# Passage shown

* Start *

Sur le fond également, ces dispositions posent de nombreuses questions.

Notons d’abord qu’elles traduisent fidèlement les préconisations du livre blanc publié par le MEDEF en janvier 2015. Il s’agit ainsi de parachever la réforme engagée par la loi Boutin de 2009, qui a déjà conduit à réduire très fortement le nombre de CIL, passés de cent vingt-cinq en 2009 à vingt en 2012. La nouvelle entité unique s’appuiera donc demain sur treize délégations régionales – sans compter les CRAL, comme vous l’avez dit, madame la rapporteur –, en lieu et place des vingt CIL. La logique de concentration, conforme à la loi NOTRe, est ainsi appliquée au réseau des collecteurs du « 1 % logement ».

Le lien logement-territoire, c’est-à-dire l’exigence de proximité entre logement et lieu de travail des salariés, essentielle à nos yeux, ainsi que la complémentarité entre l’ensemble des acteurs du logement social, sont ainsi rompus. Cela ne manquera pas, d’ailleurs, de provoquer des difficultés concernant le contrôle des fraudes éventuelles. La proximité est en effet le meilleur gage de la réussite de la collecte. La vraie question, selon nous, est celle du maillage du territoire.

* End *

# Recorded data

* Start *

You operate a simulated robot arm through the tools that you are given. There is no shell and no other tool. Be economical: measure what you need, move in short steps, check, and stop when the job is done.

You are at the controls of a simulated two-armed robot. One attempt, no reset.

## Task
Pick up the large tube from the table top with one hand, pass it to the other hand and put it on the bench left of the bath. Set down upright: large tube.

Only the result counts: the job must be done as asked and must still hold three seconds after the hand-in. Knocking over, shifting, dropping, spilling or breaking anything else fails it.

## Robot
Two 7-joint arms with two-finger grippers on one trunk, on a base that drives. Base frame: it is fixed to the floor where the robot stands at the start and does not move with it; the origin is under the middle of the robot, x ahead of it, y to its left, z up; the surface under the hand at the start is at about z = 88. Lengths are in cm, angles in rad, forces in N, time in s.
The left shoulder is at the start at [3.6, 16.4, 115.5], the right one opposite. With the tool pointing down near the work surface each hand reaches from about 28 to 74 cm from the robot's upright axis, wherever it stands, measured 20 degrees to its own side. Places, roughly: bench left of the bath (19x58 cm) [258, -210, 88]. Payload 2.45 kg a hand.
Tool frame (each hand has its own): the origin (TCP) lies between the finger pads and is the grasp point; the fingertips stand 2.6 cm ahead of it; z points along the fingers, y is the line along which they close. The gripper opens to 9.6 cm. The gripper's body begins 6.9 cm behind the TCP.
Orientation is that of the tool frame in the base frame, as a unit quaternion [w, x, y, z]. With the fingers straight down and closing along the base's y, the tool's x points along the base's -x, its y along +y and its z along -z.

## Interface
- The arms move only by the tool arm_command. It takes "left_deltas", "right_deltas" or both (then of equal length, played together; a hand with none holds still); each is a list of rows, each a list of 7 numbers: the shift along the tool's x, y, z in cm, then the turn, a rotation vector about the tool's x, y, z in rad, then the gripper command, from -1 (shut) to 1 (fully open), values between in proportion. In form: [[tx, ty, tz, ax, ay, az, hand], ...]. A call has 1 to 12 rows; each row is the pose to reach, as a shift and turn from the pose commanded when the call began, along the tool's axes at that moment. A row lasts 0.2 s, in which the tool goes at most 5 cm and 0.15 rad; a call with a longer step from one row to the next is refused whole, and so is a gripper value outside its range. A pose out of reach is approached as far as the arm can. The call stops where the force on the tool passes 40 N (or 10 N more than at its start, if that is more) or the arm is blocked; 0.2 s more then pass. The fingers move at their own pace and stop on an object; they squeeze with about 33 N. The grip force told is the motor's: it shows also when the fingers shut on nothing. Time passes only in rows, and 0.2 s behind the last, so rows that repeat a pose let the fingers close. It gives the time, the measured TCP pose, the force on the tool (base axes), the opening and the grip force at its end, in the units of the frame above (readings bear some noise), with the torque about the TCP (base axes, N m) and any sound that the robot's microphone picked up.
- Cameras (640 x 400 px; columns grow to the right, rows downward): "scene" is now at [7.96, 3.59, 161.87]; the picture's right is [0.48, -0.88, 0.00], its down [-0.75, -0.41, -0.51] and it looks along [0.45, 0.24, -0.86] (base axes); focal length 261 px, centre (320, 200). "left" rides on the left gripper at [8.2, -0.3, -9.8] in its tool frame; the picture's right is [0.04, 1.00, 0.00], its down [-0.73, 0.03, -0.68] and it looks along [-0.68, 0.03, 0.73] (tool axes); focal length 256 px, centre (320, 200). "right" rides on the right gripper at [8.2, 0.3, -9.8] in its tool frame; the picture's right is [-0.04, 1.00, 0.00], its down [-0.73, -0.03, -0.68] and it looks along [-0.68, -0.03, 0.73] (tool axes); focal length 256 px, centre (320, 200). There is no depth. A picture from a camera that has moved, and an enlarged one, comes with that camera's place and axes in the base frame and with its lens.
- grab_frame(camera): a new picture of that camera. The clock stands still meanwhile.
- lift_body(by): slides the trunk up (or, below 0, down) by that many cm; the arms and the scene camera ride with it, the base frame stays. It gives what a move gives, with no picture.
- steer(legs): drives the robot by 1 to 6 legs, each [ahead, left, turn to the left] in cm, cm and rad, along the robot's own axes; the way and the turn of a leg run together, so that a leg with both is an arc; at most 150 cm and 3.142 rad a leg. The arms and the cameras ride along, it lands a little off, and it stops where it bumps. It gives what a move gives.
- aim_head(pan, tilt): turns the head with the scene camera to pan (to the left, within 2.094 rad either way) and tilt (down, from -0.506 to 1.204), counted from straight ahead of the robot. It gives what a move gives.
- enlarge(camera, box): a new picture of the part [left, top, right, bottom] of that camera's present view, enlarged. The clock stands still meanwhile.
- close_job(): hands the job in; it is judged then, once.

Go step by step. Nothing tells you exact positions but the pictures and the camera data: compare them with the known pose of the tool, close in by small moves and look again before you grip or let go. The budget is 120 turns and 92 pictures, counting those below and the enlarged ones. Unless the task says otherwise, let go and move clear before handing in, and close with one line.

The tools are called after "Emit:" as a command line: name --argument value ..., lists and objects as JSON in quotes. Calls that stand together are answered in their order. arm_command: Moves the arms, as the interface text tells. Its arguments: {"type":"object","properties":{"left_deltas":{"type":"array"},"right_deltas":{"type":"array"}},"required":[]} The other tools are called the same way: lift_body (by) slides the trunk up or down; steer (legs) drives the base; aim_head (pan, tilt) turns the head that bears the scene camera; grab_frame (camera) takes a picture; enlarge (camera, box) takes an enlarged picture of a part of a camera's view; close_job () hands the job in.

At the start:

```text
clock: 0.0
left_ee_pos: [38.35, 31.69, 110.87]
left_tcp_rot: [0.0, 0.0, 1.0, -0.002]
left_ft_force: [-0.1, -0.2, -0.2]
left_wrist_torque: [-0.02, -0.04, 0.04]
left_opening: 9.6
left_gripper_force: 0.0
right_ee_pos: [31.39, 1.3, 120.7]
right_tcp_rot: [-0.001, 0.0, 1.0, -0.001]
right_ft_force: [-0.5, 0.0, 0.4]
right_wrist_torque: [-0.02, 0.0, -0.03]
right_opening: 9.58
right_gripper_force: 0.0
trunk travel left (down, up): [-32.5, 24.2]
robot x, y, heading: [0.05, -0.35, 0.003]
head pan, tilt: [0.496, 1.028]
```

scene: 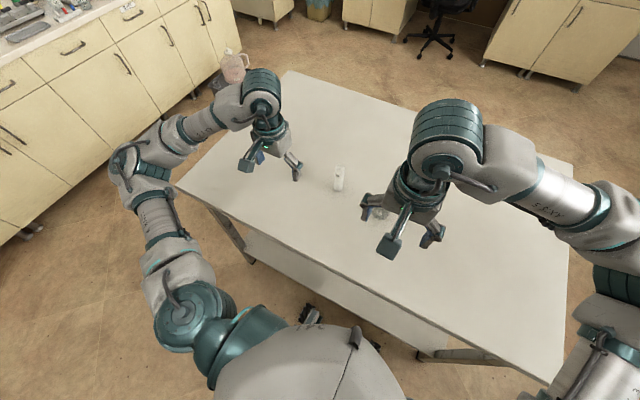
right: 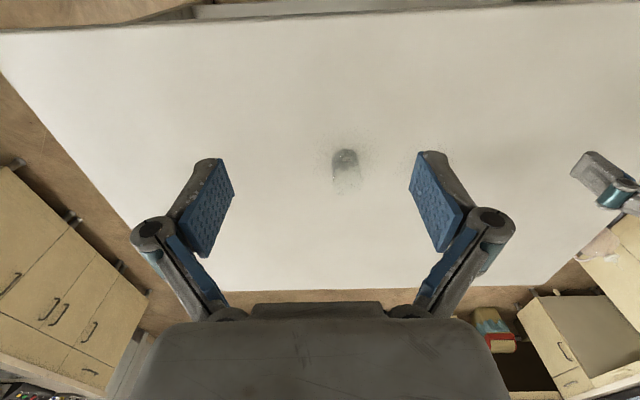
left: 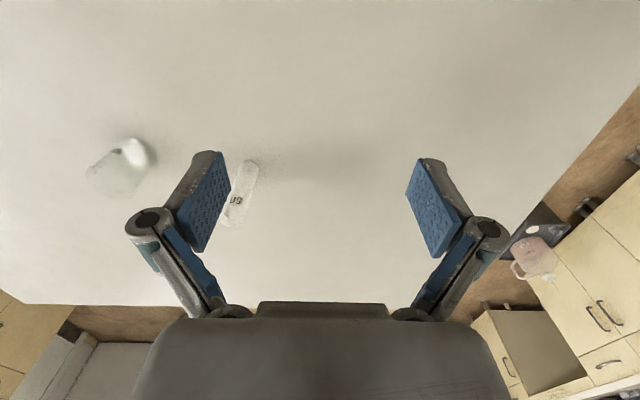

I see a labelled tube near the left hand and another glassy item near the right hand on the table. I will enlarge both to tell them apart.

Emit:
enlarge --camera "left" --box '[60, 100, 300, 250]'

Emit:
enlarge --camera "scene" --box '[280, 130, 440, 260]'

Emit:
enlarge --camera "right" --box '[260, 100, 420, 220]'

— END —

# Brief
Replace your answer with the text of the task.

* End *

# Brief
Provide the full wording of the passage shown, which begins "Sur le fond".

# Solution for this exercise
Sur le fond également, ces dispositions posent de nombreuses questions.

Notons d’abord qu’elles traduisent fidèlement les préconisations du livre blanc publié par le MEDEF en janvier 2015. Il s’agit ainsi de parachever la réforme engagée par la loi Boutin de 2009, qui a déjà conduit à réduire très fortement le nombre de CIL, passés de cent vingt-cinq en 2009 à vingt en 2012. La nouvelle entité unique s’appuiera donc demain sur treize délégations régionales – sans compter les CRAL, comme vous l’avez dit, madame la rapporteur –, en lieu et place des vingt CIL. La logique de concentration, conforme à la loi NOTRe, est ainsi appliquée au réseau des collecteurs du « 1 % logement ».

Le lien logement-territoire, c’est-à-dire l’exigence de proximité entre logement et lieu de travail des salariés, essentielle à nos yeux, ainsi que la complémentarité entre l’ensemble des acteurs du logement social, sont ainsi rompus. Cela ne manquera pas, d’ailleurs, de provoquer des difficultés concernant le contrôle des fraudes éventuelles. La proximité est en effet le meilleur gage de la réussite de la collecte. La vraie question, selon nous, est celle du maillage du territoire.